The Silence of the Lambs

Jonathan Demme (1991)

Thomas Harris’s 1988 novel The Silence of the Lambs is about two serial killers.  One, known as Buffalo Bill, who flays the corpses of his female victims, is on the loose.  The other, Dr Hannibal (‘the Cannibal’) Lecter, has been incarcerated for his crimes.  The killer on the outside becomes increasingly pathetic.  The one inside is a more and more potent force.  Harris develops this theme both through the plotting of the story and in a double psychological sense.  It’s not just that Lecter can lead the police to their quarry (through a combination of intuition of the workings of a pathological mind and, even handier, personal acquaintance of the man who is Bill).  Harris leaves the reader with an inescapable sense that the unfathomable dark of the doctor’s psyche is more frightening than the grisly deeds of Buffalo Bill, which are expressions of personal weakness.  Bill is a somewhat garish variant on the modern public perception of the typical serial killer:  he’s an apparently unremarkable, violently frustrated blot on a grungy, anomic landscape and the victim of traumatising arrested development.  His misfit quality is made explicit in the fact that he is also a wannabe transsexual.  It’s all a bit much but Harris works Bill’s sexual peculiarity into the plot so ingeniously that it doesn’t seem a sensational flaw – not while you’re reading the book, anyway.

Dr Lecter, in contrast, doesn’t at all conform to the anonymous, aberrant no-hoper image of the multiple murderer.  He’s an eminent psychiatrist, a classical music lover and a gourmet.  He wines and dines the members of a top orchestra twenty-four hours after eating one of their colleagues.  Lecter is a striking conception precisely because he’s not a desperate, emotionally deprived outsider:  he made a highly successful living within cultured affluent society – yet he went way beyond biting the hand that fed him.  Thomas Harris seems to want Hannibal Lecter to symbolise an evil that’s inherent in human beings, however otherwise civilised they become.  (Lecter doesn’t lose his cordon bleu values even when the meal is human flesh.)  The book contains a wealth of detailed description of police procedure.  Harris adopts a measured, melancholy narrative voice (it’s as if he feels compelled to tell the tale though it pains him to do so).  His portrait of the pivotal character of the young FBI trainee special agent Clarice Starling is incisive and sympathetic.  (On the hunt for Buffalo Bill, Clarice, when she interviews Lecter, is made to feel, through his spooky psychological insights, that she’s the hunted one.)  These elements combine to give The Silence of the Lambs such an absorbing and substantial context that Lecter is not a safely stylised evil genius:  he’s linked, alarmingly, to a believable world.

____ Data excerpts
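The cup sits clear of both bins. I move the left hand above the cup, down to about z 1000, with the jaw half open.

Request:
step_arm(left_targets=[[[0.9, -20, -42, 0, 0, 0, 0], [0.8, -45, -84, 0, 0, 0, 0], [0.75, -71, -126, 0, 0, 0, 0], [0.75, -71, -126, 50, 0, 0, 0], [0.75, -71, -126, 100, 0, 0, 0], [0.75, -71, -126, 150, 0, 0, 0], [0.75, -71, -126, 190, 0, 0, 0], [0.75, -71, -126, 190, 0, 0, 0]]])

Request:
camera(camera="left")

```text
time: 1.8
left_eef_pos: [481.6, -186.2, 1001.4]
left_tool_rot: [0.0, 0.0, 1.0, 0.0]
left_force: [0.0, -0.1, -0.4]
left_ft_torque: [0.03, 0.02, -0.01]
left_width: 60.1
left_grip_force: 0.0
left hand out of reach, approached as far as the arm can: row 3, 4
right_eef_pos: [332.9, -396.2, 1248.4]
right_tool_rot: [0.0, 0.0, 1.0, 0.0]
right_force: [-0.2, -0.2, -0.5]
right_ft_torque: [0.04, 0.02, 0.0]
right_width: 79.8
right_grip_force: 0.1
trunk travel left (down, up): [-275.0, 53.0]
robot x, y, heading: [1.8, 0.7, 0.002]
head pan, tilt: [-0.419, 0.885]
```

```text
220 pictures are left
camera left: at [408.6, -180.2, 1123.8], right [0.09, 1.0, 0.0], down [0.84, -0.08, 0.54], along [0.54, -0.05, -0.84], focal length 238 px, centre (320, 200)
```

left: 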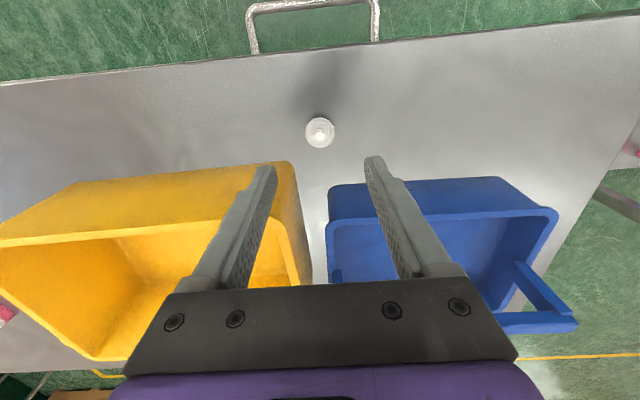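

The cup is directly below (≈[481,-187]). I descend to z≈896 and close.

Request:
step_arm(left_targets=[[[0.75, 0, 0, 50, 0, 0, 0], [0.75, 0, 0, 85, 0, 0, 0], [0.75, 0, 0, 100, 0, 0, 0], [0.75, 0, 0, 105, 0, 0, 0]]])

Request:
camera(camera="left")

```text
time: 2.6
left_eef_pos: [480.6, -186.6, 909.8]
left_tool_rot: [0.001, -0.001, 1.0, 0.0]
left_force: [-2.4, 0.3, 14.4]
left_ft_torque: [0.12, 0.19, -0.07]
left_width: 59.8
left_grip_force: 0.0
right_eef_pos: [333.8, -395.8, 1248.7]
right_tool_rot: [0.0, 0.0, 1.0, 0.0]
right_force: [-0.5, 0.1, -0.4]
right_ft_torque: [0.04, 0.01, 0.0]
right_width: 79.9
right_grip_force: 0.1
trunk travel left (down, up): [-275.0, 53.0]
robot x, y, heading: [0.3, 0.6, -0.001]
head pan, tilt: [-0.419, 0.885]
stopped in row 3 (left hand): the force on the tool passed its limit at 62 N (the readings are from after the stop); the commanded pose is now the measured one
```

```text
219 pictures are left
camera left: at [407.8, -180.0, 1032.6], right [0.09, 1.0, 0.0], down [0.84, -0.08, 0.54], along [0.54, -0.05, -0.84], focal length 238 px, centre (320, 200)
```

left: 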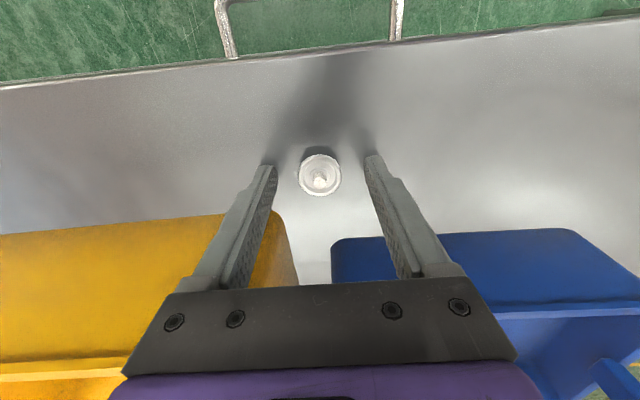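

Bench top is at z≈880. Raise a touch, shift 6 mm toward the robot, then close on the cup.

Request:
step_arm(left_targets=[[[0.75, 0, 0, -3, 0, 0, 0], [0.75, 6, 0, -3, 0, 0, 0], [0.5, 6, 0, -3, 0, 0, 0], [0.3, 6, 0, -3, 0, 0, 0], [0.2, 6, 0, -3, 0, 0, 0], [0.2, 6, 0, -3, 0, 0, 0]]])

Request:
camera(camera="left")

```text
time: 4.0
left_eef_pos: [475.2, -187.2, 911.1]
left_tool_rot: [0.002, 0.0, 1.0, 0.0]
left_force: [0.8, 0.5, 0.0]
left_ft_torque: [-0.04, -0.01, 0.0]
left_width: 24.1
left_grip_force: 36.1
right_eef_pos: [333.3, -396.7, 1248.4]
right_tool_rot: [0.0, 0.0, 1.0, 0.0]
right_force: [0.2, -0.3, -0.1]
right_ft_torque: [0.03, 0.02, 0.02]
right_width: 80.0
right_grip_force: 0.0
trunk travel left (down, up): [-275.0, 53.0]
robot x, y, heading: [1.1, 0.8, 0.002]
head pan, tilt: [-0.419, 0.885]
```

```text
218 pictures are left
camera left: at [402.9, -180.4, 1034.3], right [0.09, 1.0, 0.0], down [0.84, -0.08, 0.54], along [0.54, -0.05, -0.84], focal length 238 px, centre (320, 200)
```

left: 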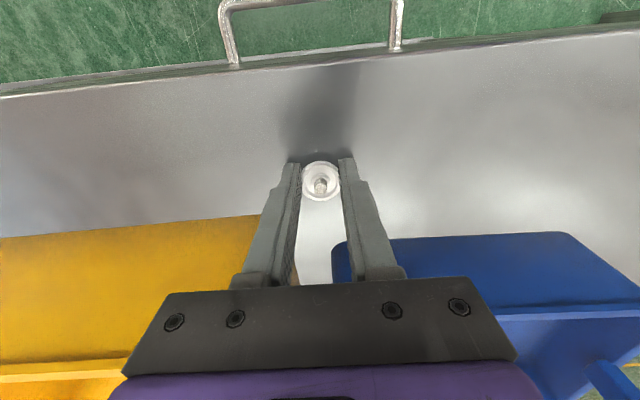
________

The screen adaptation of Harris’s novel, although somewhat anomalous in Jonathan Demme’s filmography, is highly effective.  The skilful screenplay by Ted Tally is faithful to the book.  There are strong performances from Jodie Foster (as Clarice), Scott Glenn (as her FBI boss) and Ted Levine (as Buffalo Bill).  What’s most striking about the film, however, is that it has popularly established Hannibal Lecter as the scariest character to appear in a mainstream movie since Norman Bates, over thirty years ago.  This is remarkable largely because Lecter is much less disturbing on the screen than on the page.  There’s now an actor between the audience and the monster – a familiar and accomplished actor who, in this role, is having the entertaining time of his big-screen life.  Anthony Hopkins’s Lecter has insinuating charm all right but it’s less unnerving than the charm transmitted through the more elusive mediating sensibility of the novel’s narrative voice.  Hopkins is understandably grateful to the character for supplying him with a smash hit and a new level of prestige and celebrity.  By the time The Silence of the Lambs was released in Britain, we’d already seen him humorously impersonating Lecter on chat and awards shows – domesticating Hannibal the Cannibal.